-- begin Article --
Nada menos do que seis anos depois de Garota Exemplar, David Fincher volta à cadeira de diretor de cinema para finalmente trazer à luz obra idealizada e escrita por seu finado pai Jack Fincher entre o final dos anos 80 e meados dos anos 90 e que era para ter sido o filme seguinte a Vidas em Jogo, de 1997. Com o cineasta insistindo não só em usar fotografia em preto e branco, como técnicas de filmagem dos anos 30 e 40, incluindo arquitetura sonora e lentes da época,  a máquina de Hollywood fez de tudo para segurar sua visão que somente pode chegar à fruição com a entrada disruptiva do Netflix no restrito clube dos grandes estúdios.

E o resultado é simplesmente sensacional, uma experiência imersiva como poucas que nos transporta à chamada Era de Ouro de Hollywood sob a visão sagaz, ácida e extremamente crítica do roteirista alcoólatra Herman J. Mankiewicz (Gary Oldman) durante seu processo de criação do roteiro de Cidadão Kane reconhecido quase que unanimemente como um dos melhores filmes da História do Cinema. E que fique bem claro para que as expectativas não sejam direcionadas ao que o filme não é: Mank é menos sobre a famosa questão dos créditos sobre o oscarizado roteiro do filme de Orson Welles do que sobre uma abordagem desglamourizada das entranhas da Hollywood de outrora e do poder da imagem para informação e desinformação, em uma narrativa que paraleliza a política de hoje em dia.

Ainda no terço inicial, Mankiewicz diz, em resposta às críticas do produtor John Houseman (Sam Troughton) que não se pode capturar a vida de um homem em duas horas, apenas deixar uma impressão. E é exatamente isso que Fincher faz em suas duas horas com uma precisão impressionante e sem deixar de fazer de seu Mank uma reconstrução imagética do próprio Cidadão Kane, com direito à já citada fotografia monocromática, ao uso generoso de profundidade de campo máxima, close-ups extremos, jogos de perspectiva, uso brilhante do espaço cênico e da trilha sonora e montagem não-linear, como se ele realmente estivesse encarnando Welles na cadeira de diretor, mas olhando para Mankiewicz como seu objeto de estudo e elogios.

Mas há diversas camadas a serem observadas no denso e astuto roteiro de Jack Fincher que, diria, exige certa intimidade com tudo o que ocorreu ao redor da produção de Cidadão Kane, mesmo que o texto faça esforço para indiretamente trazer à tona o conhecimento necessário sobre o descontentamento de Hearst sobre a produção e tudo o que ele fez para impedi-la. Mesmo assim, muito fica compreensivelmente de fora, mas é aí que os flashbacks para a primeira metade dos anos 30 entram com mais força, já que são eles que formam a verdadeira nata da narrativa, dividida entre este período e o final da década – o presente da fita – com Mank isolado em um rancho em Victorville para escrever o roteiro em 60 dias.
-- end Article --
-- begin Provided data --
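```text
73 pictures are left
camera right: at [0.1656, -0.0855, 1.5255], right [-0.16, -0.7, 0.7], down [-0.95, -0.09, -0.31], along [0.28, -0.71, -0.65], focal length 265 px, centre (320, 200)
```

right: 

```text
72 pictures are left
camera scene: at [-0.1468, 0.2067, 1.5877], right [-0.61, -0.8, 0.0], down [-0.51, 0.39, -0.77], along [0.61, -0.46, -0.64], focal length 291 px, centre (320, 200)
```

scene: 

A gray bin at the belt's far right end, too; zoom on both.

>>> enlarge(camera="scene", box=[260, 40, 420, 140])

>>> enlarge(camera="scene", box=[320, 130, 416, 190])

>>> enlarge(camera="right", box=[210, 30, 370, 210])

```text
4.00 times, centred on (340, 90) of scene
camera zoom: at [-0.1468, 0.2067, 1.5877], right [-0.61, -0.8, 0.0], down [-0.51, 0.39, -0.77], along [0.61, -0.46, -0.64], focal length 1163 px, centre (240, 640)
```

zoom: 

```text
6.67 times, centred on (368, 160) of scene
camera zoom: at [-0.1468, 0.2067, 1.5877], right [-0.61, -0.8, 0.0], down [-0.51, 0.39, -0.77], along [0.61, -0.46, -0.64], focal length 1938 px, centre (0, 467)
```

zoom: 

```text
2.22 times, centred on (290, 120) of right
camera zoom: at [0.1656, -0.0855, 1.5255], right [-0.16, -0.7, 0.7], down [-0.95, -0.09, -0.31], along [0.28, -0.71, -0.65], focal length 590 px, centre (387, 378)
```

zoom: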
-- end Provided data --
• **Challenge 1**: Transcribe the article beginning at "Ainda no terço". Stop after "estudo e elogios.".
• **Challenge 2**: Produce the text that comes next in the article.

• **Expected output 1**:
Ainda no terço inicial, Mankiewicz diz, em resposta às críticas do produtor John Houseman (Sam Troughton) que não se pode capturar a vida de um homem em duas horas, apenas deixar uma impressão. E é exatamente isso que Fincher faz em suas duas horas com uma precisão impressionante e sem deixar de fazer de seu Mank uma reconstrução imagética do próprio Cidadão Kane, com direito à já citada fotografia monocromática, ao uso generoso de profundidade de campo máxima, close-ups extremos, jogos de perspectiva, uso brilhante do espaço cênico e da trilha sonora e montagem não-linear, como se ele realmente estivesse encarnando Welles na cadeira de diretor, mas olhando para Mankiewicz como seu objeto de estudo e elogios.

• **Expected output 2**:
Por intermédio desses retornos ao passado do protagonista, ganhamos uma visão de sua relação com Louis B. Meyer (Arliss Howard) e Irving Thalberg (Ferdinand Kingsley) da MGM, com seu irmão Joseph L. Mankiewicz (Tom Pelphrey) que ele apresenta a Meyer e com a doce Marion Davies (Amanda Seyfried), esposa de Hearst, além do próprio William Randolph Hearst (Charles Dance), tendo como panos de fundo principalmente a Grande Depressão e a proximidade da Segunda Guerra Mundial, com a campanha política do romancista socialista Upton Sinclair (Bill Nye) para o governo da Califórnia sendo usada para servir de estopim narrativo e, claro, criativo para a escrita de Cidadão Kane. Mank é como um comentarista do status quo, vagando de situações em situações, sem poder para interferir com ações, mas usando suas palavras e sua incapacidade de ficar quieto para lidar de sua maneira com as injustiças, mesmo que elas acabem engolindo-o ao amplificar sua dependência de álcool.

Mas há mais. Se olharmos em plano geral para a história de Hearst e Sinclair sob os olhos de Mank, ela pode ser resumida ao velho duelo de Golias contra Davi que se repetiu na produção de Cidadão Kane quase que exatamente da mesma forma, só que duas vezes, a segunda desconhecida por muitos. A primeira é, claro, tudo o que Hearst fez para destruir o filme de Welles e o próprio Welles e todos no meio do caminho. A segunda é Welles sendo tratado como Golias e Mank como Davi na disputa sobre os créditos do filme, algo que reputo como o calcanhar de Aquiles do roteiro. Inicialmente, o texto de Jack Fincher era primordialmente sobre esse aspecto de bastidores e apenas com o tempo e com as conversas com seu filho é que a história ganhou contornos mais sofisticados e ambiciosos. Mas o problema é que esse detalhe permaneceu no texto final, ganhando pouquíssimo desenvolvimento e uma resolução talvez apressada que, mesmo reiterando a luta entre desiguais que é o mote do filme e também do filme dentro do filme, parece perdida, como uma nota de rodapé que, pensando em retrospecto, talvez devesse mesmo ter sido.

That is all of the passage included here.